## [TASK GOAL]
Could you quote the supplied passage from "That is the" up to and including "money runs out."?

## [DATASET EXTRACT]
══════
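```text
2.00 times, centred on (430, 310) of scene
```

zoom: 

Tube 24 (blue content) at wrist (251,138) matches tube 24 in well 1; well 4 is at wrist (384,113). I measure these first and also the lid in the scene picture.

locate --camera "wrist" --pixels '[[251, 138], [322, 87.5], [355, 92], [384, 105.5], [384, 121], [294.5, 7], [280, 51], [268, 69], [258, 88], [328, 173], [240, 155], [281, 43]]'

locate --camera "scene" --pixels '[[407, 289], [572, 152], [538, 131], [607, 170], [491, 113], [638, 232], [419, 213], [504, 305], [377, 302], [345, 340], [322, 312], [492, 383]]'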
══════
## [SUPPLIED PASSAGE]

The profitability path requires either prices going up or compute and energy costs coming down faster than consumption grows. Neither is happening. OpenAI's own projections show $14 billion in losses this year, with $44 billion in cumulative losses before any profit appears in 2029. Ray Dalio has described the current moment as the early stages of a bubble. The parallel to the late 1990s is instructive. The internet was real technology. And it still produced a crash.

If the person selling the compute calls the spending "the most fair criticism right now, there is a ton of waste,” what does the person paying the bill call it? If the cost of tokens has already exceeded the cost of the employees they were meant to replace, when does the comparison start running in the other direction? And if the answer is that costs will eventually fall far enough to close the gap, the follow-up is: who absorbs the losses in the years between now and eventually?

History already sketched the answer: the internet was real, it still crashed, and what followed wasn’t less internet – it was internet that finally paid for itself. AI is heading for the same sorting, and the divide is already visible. Lisa Emme, co-founder of Inversion AI, says, "The mistake is treating AI as a feature you add. AI-native companies rebuild around the model – and once you do, you stop paying frontier prices for work a specialised model does better and cheaper. That’s not cost-cutting; it's architecture. The winners this decade won't run the biggest model. They'll have built systems where the right model runs the right task, moving toward workflows that need a human in the loop less and less."

That is the duller future the boom hasn’t priced in – not how much intelligence you can buy but how much you can put to work. The industry has answered every question about what AI can do. It has not answered the only question that now matters: whether it pays for itself before the money runs out.
══════
## [TASK ANSWER]
That is the duller future the boom hasn’t priced in – not how much intelligence you can buy but how much you can put to work. The industry has answered every question about what AI can do. It has not answered the only question that now matters: whether it pays for itself before the money runs out.